In the wake of 2017’s “Birdie,” an album awash in warm tones and bubbly pop hooks, “Safe and Also No Fear” can’t help but feel like a turn toward darkness. It’s not one that’s instigated by the outside world – as inescapable as it may be – but instead the dramatic shifts of a person’s interior life. Where Ewald once offered tightly woven vignettes about characters that mirrored the people in his life, “Safe and Also No Fear” finds him naked at the album’s center, questioning everything he knows about himself. Around him, bassist Ian Farmer (Modern Baseball), guitarist Nick Harris (All Dogs), and drummer Zack Robbins (Superheaven) spin out songs that are dense, swirling amalgams of difficult questions and hard-earned realizations – the kind that can’t be expressed through the accepted structures of pop music.

This isn’t to say there aren’t hooks, as songs like “Good Ones” and “One Day” have effervescent melodies anchoring them, but “Safe and Also No Fear” generally avoids taking the clear-cut path. As Ewald tells it, that’s a horrifying thing to put out into the world. After putting the finishing touches on the album, he sat down and listened back to the demos he’d first made, then the album itself, and realized it sounded unlike anything he’d ever done before. His creative impulses had changed over the years, and the result was a record that maybe his followers wouldn’t actually like.

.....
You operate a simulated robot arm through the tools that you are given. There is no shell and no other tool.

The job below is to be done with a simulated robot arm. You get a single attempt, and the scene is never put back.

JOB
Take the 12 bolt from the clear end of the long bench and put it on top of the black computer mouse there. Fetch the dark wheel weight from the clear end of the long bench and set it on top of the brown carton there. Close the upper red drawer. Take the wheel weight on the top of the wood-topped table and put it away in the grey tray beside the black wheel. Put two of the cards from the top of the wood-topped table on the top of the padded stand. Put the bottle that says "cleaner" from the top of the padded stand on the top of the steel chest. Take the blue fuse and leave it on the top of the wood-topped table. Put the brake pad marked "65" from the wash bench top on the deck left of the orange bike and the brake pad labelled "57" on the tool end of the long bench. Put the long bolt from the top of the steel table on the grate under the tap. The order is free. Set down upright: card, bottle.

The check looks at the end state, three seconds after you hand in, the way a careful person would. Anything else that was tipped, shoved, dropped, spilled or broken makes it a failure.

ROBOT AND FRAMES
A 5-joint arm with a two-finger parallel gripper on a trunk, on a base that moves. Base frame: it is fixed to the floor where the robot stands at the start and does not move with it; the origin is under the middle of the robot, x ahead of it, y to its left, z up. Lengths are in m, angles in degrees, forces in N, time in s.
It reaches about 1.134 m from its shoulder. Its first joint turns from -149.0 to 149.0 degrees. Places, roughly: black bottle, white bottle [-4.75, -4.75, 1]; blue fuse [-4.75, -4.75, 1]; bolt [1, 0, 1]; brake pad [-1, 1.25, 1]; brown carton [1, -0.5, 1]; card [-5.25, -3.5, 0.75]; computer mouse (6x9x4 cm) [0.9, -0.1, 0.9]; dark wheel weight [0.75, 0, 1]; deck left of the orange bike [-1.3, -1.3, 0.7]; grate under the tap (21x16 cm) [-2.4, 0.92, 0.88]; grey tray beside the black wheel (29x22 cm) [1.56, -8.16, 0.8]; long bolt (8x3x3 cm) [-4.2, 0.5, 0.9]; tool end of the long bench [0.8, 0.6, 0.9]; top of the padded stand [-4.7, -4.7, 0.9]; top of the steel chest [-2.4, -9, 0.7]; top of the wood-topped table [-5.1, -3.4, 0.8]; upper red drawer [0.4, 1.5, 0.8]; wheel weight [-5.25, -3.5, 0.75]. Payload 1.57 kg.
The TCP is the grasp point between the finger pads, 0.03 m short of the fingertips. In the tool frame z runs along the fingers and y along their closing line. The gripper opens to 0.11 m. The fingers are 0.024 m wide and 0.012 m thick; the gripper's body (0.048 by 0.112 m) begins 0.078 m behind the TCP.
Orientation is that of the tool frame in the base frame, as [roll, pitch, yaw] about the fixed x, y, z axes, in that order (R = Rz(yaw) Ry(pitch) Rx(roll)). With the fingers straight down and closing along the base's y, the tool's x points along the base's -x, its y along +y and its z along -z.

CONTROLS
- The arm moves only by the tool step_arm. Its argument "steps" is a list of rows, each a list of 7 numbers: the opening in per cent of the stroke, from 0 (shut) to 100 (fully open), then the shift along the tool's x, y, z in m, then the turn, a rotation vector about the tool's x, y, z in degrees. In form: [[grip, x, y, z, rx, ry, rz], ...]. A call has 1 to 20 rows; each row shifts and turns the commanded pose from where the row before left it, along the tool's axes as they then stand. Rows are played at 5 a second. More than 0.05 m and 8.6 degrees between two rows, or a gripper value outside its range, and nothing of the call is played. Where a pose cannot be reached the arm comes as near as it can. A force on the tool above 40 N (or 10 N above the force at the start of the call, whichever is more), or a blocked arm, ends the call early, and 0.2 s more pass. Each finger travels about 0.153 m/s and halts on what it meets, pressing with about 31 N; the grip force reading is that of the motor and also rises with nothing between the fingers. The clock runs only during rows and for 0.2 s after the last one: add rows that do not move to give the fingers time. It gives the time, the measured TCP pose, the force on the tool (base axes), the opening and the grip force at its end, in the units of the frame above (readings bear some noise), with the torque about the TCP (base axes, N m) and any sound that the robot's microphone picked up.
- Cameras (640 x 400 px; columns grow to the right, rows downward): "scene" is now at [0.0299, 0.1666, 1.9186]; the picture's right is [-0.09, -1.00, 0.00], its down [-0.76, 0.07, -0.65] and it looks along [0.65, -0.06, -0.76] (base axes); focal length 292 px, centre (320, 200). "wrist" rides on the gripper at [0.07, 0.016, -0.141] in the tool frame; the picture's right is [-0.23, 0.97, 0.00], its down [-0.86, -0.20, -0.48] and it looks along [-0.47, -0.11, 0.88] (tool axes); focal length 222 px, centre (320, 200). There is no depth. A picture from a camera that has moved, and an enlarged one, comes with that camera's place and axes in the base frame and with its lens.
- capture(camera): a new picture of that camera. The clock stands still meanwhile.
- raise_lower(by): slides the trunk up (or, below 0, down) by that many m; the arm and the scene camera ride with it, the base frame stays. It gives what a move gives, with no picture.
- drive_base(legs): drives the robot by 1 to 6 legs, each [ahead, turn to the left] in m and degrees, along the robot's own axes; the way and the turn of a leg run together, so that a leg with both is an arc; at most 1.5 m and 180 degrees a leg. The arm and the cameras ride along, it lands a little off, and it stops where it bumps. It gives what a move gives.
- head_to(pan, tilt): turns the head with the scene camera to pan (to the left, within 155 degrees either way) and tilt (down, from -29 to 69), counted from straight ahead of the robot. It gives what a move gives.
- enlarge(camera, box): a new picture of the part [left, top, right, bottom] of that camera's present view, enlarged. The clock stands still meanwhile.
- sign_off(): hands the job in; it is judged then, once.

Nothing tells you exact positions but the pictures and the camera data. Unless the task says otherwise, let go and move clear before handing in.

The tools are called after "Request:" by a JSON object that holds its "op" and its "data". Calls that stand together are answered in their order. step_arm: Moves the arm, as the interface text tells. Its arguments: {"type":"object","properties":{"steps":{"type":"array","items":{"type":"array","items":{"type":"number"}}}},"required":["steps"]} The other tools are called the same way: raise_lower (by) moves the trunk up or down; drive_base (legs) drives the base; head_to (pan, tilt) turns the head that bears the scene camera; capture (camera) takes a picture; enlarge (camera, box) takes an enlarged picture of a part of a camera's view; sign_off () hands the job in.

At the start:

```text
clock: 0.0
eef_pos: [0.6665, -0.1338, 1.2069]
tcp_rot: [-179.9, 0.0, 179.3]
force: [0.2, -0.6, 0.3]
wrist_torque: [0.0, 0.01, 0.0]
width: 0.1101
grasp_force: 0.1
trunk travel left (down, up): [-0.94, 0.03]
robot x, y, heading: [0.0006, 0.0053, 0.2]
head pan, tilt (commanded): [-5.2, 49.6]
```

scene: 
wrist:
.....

Ewald seemingly addresses this anxiety during the album’s most ambitious track, the seven-minute “Black Oak.” It’s fitting that, midway through the longest song Ewald has ever written, he offhandedly remarks, “Realizing this may put my career on the line.” It’s part of a larger narrative, but one that’s more textural and ambiguous than what the band has been known for. Is that lyric about Ewald and Slaughter Beach, Dog? We’ll maybe never know – and that’s the beauty of “Safe and Also No Fear.” It’s an album so profoundly singular, one that sees the band willing to wade out into deep waters without a life vest, that it encourages you to go out there with it. You hear the band fully embrace the unknown at the end of “Black Oak,” when the song explodes open and Ewald’s vocals are looped into a refrain that’s haunting and impossible to sing along with accurately. You can pick out phrases and hum a melody, but there’s no didactic meaning behind it. It’s there for you to find if you need it.

“Safe and Also No Fear,” released on Aug. 2 via Lame-O Records, is a bold gesture, not just because of the music contained therein, but because it required Ewald to interrogate his artistic tendencies, breaking himself of his habits in service of making something he never thought he could. That involved trusting his band, with whom he collaborated for a full year of writing and recording. Unlike “Birdie,” where Ewald played every instrument, everyone’s fingerprints are on “Safe and Also No Fear.” Though the album is a product of Ewald committing to his vision, it’s also proof of the way that Farmer, Harris, and Robbins are able to expand Slaughter Beach, Dog’s sonic boundaries in subtle, evocative ways.

The result of that collaboration is an album that doesn’t leave easy clues as to its influences or intentions, instead offering up vague sketches of what it feels like to be a person who is constantly confused and anxious, yet completely committed to finding a way through it. It’s not simple, and Ewald’s never didactic, but the message begins to come through the more you revisit it. Every part of “Safe and Also No Fear” is a risk, and that’s exactly what makes it so beautiful. It’s a record that sees a band fully committed to their art, in spite of what everyone else would advise. And if you’re listening close enough, it really does make a lot of sense.